[Start of Material provided]

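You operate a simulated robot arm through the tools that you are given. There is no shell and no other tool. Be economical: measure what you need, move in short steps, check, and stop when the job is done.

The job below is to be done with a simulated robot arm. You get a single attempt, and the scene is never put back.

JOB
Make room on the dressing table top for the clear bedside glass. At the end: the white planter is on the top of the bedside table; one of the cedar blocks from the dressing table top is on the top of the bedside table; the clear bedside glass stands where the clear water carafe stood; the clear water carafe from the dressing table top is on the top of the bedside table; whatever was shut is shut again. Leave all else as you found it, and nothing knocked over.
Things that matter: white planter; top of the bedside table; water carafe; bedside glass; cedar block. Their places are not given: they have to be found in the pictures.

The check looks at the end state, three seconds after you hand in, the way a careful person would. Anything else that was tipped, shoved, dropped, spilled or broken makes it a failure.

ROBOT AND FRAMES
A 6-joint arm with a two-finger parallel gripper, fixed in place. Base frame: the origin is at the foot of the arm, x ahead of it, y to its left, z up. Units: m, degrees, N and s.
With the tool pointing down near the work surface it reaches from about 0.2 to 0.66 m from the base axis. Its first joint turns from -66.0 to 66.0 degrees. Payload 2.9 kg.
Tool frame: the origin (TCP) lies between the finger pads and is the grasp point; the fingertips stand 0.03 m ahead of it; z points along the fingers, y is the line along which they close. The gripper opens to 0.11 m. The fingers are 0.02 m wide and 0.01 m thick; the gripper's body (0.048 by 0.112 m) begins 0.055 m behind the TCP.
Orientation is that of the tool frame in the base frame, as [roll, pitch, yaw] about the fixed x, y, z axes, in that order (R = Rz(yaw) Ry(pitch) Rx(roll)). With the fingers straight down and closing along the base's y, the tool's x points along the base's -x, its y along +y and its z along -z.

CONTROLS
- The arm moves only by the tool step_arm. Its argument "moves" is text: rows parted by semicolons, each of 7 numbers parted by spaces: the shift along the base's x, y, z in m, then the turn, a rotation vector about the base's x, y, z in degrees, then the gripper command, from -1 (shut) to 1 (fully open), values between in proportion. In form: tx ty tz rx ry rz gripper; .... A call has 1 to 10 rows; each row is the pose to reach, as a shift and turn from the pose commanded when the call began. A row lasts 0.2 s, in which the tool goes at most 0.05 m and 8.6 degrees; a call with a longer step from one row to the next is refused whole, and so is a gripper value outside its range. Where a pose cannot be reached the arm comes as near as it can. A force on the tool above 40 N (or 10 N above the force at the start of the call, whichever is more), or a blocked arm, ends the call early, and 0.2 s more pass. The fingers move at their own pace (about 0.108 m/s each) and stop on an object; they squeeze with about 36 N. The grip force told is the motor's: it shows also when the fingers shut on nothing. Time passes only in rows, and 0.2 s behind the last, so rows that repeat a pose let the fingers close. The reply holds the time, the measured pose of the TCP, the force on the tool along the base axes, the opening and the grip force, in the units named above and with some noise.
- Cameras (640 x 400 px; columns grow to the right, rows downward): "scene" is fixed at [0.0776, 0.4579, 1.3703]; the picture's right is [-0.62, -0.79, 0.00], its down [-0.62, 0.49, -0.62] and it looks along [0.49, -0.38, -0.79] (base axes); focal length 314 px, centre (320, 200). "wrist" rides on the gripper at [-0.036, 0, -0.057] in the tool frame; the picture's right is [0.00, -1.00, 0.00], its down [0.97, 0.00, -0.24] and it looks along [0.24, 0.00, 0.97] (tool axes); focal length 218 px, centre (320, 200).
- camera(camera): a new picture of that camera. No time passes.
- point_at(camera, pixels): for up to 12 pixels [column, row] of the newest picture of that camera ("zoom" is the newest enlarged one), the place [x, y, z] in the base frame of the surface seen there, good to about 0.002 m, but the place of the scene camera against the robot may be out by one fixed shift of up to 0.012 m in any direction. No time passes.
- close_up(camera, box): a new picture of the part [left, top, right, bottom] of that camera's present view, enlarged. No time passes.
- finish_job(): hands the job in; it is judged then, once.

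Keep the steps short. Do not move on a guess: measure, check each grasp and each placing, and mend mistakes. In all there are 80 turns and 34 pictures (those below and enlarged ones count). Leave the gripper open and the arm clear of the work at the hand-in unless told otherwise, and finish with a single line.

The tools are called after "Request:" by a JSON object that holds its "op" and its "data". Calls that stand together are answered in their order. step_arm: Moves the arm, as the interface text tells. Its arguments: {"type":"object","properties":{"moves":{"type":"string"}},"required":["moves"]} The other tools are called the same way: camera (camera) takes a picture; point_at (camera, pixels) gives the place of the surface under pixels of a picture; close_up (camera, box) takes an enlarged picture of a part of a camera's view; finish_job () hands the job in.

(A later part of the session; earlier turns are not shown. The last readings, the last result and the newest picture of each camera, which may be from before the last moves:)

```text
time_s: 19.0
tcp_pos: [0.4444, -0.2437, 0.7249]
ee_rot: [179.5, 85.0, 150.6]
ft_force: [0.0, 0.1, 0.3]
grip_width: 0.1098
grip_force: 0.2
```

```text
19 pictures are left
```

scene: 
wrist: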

[End of Material provided]

● **Stated goal**
Will you return exactly the lines above from the one with "Tool frame: the" down to the one with "- The arm moves", counting both as part of the range? Use a numbered list and skip empty lines.

● **Task result**
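1. Tool frame: the origin (TCP) lies between the finger pads and is the grasp point; the fingertips stand 0.03 m ahead of it; z points along the fingers, y is the line along which they close. The gripper opens to 0.11 m. The fingers are 0.02 m wide and 0.01 m thick; the gripper's body (0.048 by 0.112 m) begins 0.055 m behind the TCP.
2. Orientation is that of the tool frame in the base frame, as [roll, pitch, yaw] about the fixed x, y, z axes, in that order (R = Rz(yaw) Ry(pitch) Rx(roll)). With the fingers straight down and closing along the base's y, the tool's x points along the base's -x, its y along +y and its z along -z.
3. CONTROLS
4. - The arm moves only by the tool step_arm. Its argument "moves" is text: rows parted by semicolons, each of 7 numbers parted by spaces: the shift along the base's x, y, z in m, then the turn, a rotation vector about the base's x, y, z in degrees, then the gripper command, from -1 (shut) to 1 (fully open), values between in proportion. In form: tx ty tz rx ry rz gripper; .... A call has 1 to 10 rows; each row is the pose to reach, as a shift and turn from the pose commanded when the call began. A row lasts 0.2 s, in which the tool goes at most 0.05 m and 8.6 degrees; a call with a longer step from one row to the next is refused whole, and so is a gripper value outside its range. Where a pose cannot be reached the arm comes as near as it can. A force on the tool above 40 N (or 10 N above the force at the start of the call, whichever is more), or a blocked arm, ends the call early, and 0.2 s more pass. The fingers move at their own pace (about 0.108 m/s each) and stop on an object; they squeeze with about 36 N. The grip force told is the motor's: it shows also when the fingers shut on nothing. Time passes only in rows, and 0.2 s behind the last, so rows that repeat a pose let the fingers close. The reply holds the time, the measured pose of the TCP, the force on the tool along the base axes, the opening and the grip force, in the units named above and with some noise.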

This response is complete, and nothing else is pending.